**GOAL 1:** In the extracted text, find "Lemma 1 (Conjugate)" and reproduce everything up to and including "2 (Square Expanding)".

**EXTRACTED TEXT:**

▼

APPENDIX: PROPOSITIONS AND PROOFS

Recall that the two-dimensional mapping of a $N$-dimensional data point is defined by real and imaginary components of:

$$\mathcal{F}_1(\mathbf{x}[n]) = \sum_{n=0}^{N-1}{x[n] \mathbf{W}_N^{n}} = \sum_{n=0}^{N-1}{x[n] e^{-i2\pi n/N}}.$$ (1)

where $\mathbf{W}_N = e^{-i2\pi/N}$ is called twiddle factor, $2\pi/N$ is the base frequency.

Lemma 1 (Conjugate)   For any two complex numbers $z$ and $w$, (1) $\overline{z+w}$ = $\overline{z}$ + $\overline{w}$, (2) $\overline{z \, w}$ = $\overline{z} \, \overline{w}$, (3) $\overline{\overline{z}}=z$.

Lemma 2 (Square Expanding)  

$$\left (\sum_{n=0}^{N-1}{a_n} \right )^2 = \sum_{n=0}^{N-1}{a_n^2} + 2 \sum_{k=1}^{N-1}\sum_{t=0}^{N-k-1}{a_t \, a_{t+k}}.$$

Lemma 3 (Cancellation)   Let $j \in \mathbb{N}$, then $$\sum_{n=0}^{N-1}{e^{-i2\pi j n /N}} = \sum_{n=0} ^{N-1}{\cos(2\pi j n/N )} = \sum_{n=0}^{N-1}{\sin(2\pi j n/N )} = \mathbf{0}$$.
Proof:

$$\sum_{n=0}^{N-1}{e^{-i2\pi jn/N}} = \frac{e^{-i2\pi jN/N}-1}{e^{-i2\pi/N}-1} = \frac {1-1}{e^{-i2\pi/N}-1} = \mathbf{0}.$$

then apply $e^{i\theta}=\cos\theta+i\sin\theta$, we get

$$\sum_{n=0}^{N-1}{e^{-i2\pi jn/N}} = \sum_{n=0}^{N-1}{\cos(2\pi jn/N)} - i\sum_{n=0}^{N-1}{\sin(2\pi jn/N)} = 0 + 0i.$$

Lemma 4 (Homomorphism)   FFHP is homomorphic. $\mathcal{F}_1 (a\, \mathbf{x}[n] + b\,\mathbf{y}[n]) = a\, \mathcal{F}_1 (\mathbf{x}[n]) +b\, \mathcal{F}_1(\mathbf{y}[n])$.

▲

**INFORMATION SHOWN:**

▼

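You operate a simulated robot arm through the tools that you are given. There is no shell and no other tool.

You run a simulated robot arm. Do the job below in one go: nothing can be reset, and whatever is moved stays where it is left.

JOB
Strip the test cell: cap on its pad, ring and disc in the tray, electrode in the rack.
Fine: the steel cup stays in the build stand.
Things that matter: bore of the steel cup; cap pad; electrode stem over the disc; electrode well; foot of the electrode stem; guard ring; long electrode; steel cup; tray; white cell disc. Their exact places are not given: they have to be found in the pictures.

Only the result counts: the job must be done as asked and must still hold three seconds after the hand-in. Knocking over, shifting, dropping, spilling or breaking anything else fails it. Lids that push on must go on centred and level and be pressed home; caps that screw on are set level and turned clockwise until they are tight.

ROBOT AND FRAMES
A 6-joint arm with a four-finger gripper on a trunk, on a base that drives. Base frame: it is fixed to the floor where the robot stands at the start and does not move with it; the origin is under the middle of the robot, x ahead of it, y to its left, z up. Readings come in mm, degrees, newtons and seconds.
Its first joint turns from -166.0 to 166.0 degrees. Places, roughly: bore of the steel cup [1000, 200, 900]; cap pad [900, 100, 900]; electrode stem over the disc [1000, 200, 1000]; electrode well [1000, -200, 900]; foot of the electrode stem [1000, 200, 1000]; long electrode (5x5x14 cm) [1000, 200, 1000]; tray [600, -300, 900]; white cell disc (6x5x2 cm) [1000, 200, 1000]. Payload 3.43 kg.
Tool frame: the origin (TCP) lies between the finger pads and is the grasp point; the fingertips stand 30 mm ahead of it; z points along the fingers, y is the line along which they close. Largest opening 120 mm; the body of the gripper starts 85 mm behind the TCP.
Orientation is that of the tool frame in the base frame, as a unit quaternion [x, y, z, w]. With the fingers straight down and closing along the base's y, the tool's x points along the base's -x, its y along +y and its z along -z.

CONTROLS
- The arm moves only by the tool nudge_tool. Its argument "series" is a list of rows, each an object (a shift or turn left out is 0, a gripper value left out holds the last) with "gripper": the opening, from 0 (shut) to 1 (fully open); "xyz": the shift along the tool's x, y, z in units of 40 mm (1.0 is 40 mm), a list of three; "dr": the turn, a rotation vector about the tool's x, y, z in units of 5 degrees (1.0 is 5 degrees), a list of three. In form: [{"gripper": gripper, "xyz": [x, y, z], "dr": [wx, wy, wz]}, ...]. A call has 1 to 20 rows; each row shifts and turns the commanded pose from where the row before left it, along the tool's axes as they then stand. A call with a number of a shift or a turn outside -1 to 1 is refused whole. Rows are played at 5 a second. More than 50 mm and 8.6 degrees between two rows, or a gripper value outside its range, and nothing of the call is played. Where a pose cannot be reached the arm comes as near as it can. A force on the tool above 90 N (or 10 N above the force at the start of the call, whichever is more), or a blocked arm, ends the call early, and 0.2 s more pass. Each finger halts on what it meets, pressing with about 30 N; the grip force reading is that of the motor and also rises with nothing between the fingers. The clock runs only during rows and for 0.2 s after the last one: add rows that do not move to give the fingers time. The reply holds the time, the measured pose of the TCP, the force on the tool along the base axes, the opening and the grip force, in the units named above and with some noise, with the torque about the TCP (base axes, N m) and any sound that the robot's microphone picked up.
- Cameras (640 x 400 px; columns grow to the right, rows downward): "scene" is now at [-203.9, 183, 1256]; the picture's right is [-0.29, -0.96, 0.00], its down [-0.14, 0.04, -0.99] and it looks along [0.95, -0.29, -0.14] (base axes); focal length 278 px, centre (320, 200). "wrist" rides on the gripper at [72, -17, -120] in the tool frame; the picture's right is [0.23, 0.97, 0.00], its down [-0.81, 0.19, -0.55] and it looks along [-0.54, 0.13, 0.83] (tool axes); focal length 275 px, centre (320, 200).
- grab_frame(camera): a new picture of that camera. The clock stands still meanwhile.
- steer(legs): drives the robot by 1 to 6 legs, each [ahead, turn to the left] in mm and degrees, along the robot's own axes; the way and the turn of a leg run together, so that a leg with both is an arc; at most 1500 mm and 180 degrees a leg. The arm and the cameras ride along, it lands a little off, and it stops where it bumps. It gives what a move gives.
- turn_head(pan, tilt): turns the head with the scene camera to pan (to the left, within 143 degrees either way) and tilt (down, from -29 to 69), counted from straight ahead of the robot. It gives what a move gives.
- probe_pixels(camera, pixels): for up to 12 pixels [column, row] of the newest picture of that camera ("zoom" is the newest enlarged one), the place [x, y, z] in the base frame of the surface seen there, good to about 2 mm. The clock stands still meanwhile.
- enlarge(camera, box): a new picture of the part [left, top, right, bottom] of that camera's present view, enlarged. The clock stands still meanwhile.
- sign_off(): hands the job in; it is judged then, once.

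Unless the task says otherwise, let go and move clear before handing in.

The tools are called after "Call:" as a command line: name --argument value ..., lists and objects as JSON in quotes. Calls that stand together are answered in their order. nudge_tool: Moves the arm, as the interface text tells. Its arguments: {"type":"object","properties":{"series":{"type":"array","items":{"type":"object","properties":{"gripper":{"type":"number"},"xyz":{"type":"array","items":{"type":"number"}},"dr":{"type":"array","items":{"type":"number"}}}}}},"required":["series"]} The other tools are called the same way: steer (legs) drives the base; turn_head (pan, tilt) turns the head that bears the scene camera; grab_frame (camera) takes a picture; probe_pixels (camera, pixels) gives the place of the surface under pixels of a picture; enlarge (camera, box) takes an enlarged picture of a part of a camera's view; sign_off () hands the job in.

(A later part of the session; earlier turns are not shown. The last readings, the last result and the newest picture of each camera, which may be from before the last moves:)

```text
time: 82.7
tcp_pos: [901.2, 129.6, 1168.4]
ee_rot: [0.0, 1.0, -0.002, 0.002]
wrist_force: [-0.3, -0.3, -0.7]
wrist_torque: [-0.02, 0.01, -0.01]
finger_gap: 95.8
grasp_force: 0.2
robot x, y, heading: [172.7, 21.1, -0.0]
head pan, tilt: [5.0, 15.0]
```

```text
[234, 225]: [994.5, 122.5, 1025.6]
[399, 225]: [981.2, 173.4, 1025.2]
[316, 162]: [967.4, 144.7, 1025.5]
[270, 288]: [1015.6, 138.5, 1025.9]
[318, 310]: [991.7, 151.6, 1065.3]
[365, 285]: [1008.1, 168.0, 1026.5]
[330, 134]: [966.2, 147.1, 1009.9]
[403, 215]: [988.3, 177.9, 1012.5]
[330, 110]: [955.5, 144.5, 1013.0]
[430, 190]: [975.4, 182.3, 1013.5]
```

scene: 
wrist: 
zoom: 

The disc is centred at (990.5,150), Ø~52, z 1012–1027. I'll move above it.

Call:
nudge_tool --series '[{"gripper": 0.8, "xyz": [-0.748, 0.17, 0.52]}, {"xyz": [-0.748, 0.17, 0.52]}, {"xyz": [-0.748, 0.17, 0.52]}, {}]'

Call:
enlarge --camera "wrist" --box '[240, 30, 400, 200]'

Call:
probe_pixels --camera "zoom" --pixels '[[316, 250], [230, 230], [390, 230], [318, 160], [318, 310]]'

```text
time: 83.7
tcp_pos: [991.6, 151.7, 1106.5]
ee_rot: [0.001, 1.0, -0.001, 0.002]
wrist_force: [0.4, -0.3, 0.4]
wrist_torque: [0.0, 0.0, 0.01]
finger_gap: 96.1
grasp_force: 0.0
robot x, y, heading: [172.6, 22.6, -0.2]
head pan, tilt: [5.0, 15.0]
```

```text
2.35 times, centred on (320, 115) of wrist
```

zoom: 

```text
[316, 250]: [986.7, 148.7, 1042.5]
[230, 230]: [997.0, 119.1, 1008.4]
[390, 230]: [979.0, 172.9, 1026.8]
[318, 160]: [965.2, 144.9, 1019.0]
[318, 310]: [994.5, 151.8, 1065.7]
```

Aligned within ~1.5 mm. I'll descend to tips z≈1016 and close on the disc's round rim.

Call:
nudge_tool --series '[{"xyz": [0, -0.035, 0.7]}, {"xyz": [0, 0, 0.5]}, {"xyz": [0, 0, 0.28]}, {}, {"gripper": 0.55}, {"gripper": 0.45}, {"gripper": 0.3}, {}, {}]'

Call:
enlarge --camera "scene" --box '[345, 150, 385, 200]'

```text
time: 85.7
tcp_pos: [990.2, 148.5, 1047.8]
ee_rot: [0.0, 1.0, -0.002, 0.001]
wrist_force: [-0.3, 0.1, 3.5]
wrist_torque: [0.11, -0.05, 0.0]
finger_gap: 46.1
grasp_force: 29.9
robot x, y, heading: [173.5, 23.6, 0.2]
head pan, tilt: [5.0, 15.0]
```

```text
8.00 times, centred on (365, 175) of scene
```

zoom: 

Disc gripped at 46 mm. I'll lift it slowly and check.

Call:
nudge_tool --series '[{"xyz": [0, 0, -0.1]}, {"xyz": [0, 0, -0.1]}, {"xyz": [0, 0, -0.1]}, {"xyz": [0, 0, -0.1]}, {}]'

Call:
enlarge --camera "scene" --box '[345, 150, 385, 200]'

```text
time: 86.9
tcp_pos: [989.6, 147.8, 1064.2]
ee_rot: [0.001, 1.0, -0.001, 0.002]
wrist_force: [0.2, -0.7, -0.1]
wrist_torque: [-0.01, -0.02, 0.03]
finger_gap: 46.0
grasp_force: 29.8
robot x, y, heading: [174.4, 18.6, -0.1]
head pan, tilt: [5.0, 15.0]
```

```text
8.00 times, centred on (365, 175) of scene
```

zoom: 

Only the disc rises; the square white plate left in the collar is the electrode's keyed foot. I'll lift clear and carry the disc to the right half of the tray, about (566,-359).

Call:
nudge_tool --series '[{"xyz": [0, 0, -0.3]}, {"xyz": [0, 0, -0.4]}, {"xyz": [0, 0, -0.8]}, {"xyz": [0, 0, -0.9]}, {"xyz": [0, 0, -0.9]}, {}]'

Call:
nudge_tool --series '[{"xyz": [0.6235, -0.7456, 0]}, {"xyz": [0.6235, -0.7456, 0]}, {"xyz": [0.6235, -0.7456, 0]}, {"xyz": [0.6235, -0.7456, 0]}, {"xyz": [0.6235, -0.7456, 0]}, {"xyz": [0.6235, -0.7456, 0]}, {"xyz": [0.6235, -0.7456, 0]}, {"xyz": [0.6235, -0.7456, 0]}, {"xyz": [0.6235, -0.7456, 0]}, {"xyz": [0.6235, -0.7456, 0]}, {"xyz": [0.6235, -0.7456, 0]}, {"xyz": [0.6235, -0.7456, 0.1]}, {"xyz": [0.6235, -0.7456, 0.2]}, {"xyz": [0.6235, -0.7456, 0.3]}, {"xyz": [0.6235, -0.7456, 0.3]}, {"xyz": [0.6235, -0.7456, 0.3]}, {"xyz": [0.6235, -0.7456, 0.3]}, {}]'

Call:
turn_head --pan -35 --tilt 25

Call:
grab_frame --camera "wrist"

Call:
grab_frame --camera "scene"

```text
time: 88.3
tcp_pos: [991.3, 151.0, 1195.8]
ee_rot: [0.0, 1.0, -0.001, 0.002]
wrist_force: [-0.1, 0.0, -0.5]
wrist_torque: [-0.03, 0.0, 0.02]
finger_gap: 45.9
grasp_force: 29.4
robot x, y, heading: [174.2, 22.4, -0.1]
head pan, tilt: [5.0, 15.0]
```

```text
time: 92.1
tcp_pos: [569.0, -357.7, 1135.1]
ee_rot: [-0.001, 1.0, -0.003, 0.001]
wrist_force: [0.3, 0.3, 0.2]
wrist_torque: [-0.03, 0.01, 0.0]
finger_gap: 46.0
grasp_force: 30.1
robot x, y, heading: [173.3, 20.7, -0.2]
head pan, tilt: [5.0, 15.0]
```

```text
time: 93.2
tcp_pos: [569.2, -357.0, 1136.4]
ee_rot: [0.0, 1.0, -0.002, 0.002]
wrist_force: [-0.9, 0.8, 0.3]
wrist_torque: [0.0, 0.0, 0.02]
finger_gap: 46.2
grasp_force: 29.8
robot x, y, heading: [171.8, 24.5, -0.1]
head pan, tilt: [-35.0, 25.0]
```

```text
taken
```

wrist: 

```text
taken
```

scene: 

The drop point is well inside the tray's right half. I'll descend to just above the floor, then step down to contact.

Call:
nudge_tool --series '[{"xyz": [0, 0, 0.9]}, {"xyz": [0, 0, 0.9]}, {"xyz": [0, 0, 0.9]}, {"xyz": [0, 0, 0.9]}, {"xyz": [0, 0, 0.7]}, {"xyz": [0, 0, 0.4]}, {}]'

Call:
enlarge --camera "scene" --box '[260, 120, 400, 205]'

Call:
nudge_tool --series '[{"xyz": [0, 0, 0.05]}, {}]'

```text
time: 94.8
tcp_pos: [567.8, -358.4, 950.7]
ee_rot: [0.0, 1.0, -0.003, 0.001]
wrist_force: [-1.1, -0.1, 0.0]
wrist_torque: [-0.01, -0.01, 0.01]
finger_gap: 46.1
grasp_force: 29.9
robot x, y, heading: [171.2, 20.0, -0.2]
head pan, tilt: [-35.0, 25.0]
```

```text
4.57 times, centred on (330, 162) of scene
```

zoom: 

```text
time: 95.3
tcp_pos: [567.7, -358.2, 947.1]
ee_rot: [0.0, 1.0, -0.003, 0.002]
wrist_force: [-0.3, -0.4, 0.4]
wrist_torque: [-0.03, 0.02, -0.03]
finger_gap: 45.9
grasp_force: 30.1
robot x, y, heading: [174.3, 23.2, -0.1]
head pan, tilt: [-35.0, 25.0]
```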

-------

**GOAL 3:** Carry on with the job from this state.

▲

**GOAL 2:** Emit only the lines from the one containing "- steer(legs): drives" through the one containing "Unless the task", copied exactly. Give them as a Markdown table with the columns Count and Line text: a running number and the line, blank lines left out.

**FINISHED ANSWER 1:**
Lemma 1 (Conjugate)   For any two complex numbers $z$ and $w$, (1) $\overline{z+w}$ = $\overline{z}$ + $\overline{w}$, (2) $\overline{z \, w}$ = $\overline{z} \, \overline{w}$, (3) $\overline{\overline{z}}=z$.

Lemma 2 (Square Expanding)

**FINISHED ANSWER 2:**
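| Count | Line text |
|---|---|
| 1 | - steer(legs): drives the robot by 1 to 6 legs, each [ahead, turn to the left] in mm and degrees, along the robot's own axes; the way and the turn of a leg run together, so that a leg with both is an arc; at most 1500 mm and 180 degrees a leg. The arm and the cameras ride along, it lands a little off, and it stops where it bumps. It gives what a move gives. |
| 2 | - turn_head(pan, tilt): turns the head with the scene camera to pan (to the left, within 143 degrees either way) and tilt (down, from -29 to 69), counted from straight ahead of the robot. It gives what a move gives. |
| 3 | - probe_pixels(camera, pixels): for up to 12 pixels [column, row] of the newest picture of that camera ("zoom" is the newest enlarged one), the place [x, y, z] in the base frame of the surface seen there, good to about 2 mm. The clock stands still meanwhile. |
| 4 | - enlarge(camera, box): a new picture of the part [left, top, right, bottom] of that camera's present view, enlarged. The clock stands still meanwhile. |
| 5 | - sign_off(): hands the job in; it is judged then, once. |
| 6 | Unless the task says otherwise, let go and move clear before handing in. |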